This is a true story that happened to me when I was in the Navy.
An announcement pierces across the 1MC Ships loudspeaker, “Man Overboard! Man Overboard!” It’s 11:30PM, December 22nd, 1990. I am in the Red Sea “Toto Station” onboard the USS Saratoga, an aircraft carrier. The ship just anchored for port call in Haifa Israel several hours earlier. I stayed aboard as my buddies went ashore that night. I was tired from the rigorous flight operations from the previous nights. So as they went ashore, I stayed behind and hit the rack for some shut eye. At approximately 11:30PM, I am awakened by the announcement screaming out, “Man Overboard! Man Overboard!” “All crew and officers muster in the hanger for roll call!”I get dressed and report for roll call. After roll call, I can hear jets flying overhead and helicopters. It’s December and the night air is frigidly chilly. I can feel it in my bones! I gather my foul weather jacket and dash rapidly to the flight deck to get a better view of the events.
The night sky is dark. The shore is dotted with sparkling lights off in the distance. Israeli jets are flying overhead and the ocean surface was dotted with flares shot from Israeli jets into the choppy, icy waters that separated the ship from land. The ship anchored 1.5 miles from shore and ferry boats carried the crew from ship to shore and back. This is how we are transported during port call because many ports in the Medditeranean are not equipped to handle ships the size of aircraft carriers.

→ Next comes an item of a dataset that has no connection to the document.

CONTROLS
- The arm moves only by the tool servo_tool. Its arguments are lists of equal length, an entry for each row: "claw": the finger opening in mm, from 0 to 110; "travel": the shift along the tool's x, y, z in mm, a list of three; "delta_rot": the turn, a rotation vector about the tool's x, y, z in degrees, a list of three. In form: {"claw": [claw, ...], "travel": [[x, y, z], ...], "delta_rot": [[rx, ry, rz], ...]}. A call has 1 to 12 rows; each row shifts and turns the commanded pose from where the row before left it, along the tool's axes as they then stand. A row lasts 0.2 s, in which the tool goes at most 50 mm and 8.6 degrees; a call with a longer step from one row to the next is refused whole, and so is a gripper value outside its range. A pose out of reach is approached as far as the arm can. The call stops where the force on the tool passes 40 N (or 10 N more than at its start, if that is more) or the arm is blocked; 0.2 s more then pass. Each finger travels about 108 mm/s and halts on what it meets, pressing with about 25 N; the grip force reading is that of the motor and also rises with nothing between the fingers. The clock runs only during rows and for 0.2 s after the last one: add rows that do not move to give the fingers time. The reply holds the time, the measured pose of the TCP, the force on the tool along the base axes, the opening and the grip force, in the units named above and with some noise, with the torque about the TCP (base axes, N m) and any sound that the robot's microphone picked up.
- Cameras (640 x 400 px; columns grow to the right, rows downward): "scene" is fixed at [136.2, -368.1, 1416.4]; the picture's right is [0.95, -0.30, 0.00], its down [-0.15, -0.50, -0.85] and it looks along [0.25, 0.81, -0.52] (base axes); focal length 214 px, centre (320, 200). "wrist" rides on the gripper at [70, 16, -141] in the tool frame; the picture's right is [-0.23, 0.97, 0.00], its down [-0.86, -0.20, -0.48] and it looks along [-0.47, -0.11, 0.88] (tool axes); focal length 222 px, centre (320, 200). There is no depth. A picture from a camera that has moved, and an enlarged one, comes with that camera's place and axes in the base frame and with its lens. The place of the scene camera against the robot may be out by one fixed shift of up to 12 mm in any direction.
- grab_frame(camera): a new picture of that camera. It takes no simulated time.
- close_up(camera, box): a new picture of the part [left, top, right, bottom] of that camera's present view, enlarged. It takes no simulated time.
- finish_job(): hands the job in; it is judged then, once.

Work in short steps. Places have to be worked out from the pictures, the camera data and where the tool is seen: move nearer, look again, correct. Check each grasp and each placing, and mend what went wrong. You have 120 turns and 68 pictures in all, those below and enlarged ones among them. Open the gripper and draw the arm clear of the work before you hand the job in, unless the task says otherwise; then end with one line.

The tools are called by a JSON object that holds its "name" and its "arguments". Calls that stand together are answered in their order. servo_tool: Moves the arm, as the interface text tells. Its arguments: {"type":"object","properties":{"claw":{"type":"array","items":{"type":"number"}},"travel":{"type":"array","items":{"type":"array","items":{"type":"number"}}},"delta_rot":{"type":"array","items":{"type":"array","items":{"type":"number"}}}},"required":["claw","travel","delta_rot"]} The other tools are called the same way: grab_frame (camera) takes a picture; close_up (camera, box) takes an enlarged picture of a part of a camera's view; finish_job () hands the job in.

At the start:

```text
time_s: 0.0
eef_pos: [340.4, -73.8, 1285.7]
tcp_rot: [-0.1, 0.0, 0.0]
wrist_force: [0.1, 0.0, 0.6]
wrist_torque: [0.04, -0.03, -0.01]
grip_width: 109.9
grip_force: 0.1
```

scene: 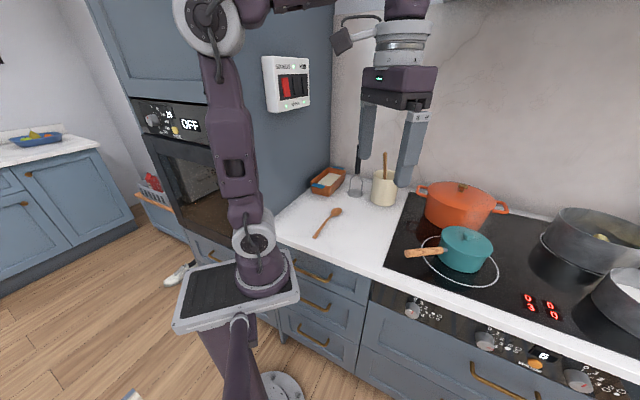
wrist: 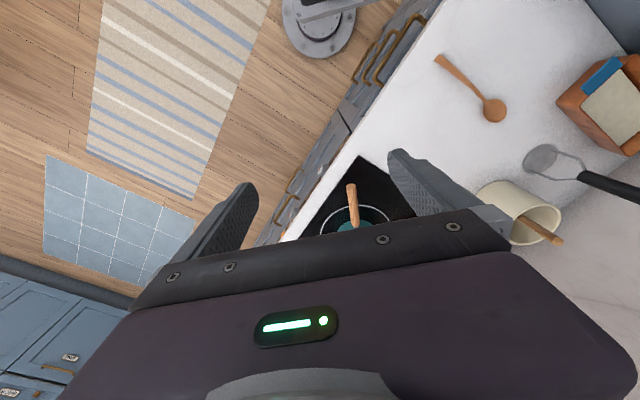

As jets streaked through the midnight sky, I could feel the cold chill in the night sky chilling my bones through my foul weather jacket. There was a light foggy mist and the smell of salt was in the air. The situation seemed desperate. Soon word spread that one of the ferry boats returning from shore suddenly sank which was fully loaded with seamen! I was astonished at the news and immediately had concern for my buddies that had gone ashore several hours earlier.
The next day, I awakened to an eery silence that was equally chilly as the temperatures in the icy waters surrounding the ship. It was 2 days before Christmas and we were in the holy lands. This silence was different! I could hear myself breathing. This was unusual because as the ship was made entirely of metal, the mere action of walking generates sound; the sound of seamen’s boondockers clacking against the metal deck is not easily silenced. I revisited the flight deck but this time I was greeted by the sightings of body bags lined up across the flight deck. As I looked up, I saw a gurney at the bottom of a rope dangling approximately 100ft below a helicopter. They were plucking the bodies out of the water. The gurneys were black and zipped shut but it was easy to see they were occupied with dead sailors. 23 sailors died that night. Men some of which I knew and worked shoulder to shoulder with during combat. They will be missed but never forgotten.
I often find myself often thinking about how I possibly avoided death that day. You see, my buddies that went ashore that night were next in line to board the ill fated ferry. They missed boarding the ferry by only a few people. Knowing how tired I was, we probably would have returned early and boarded that ill fated ferry. The thought stays with me till this very day and will for a long time to come.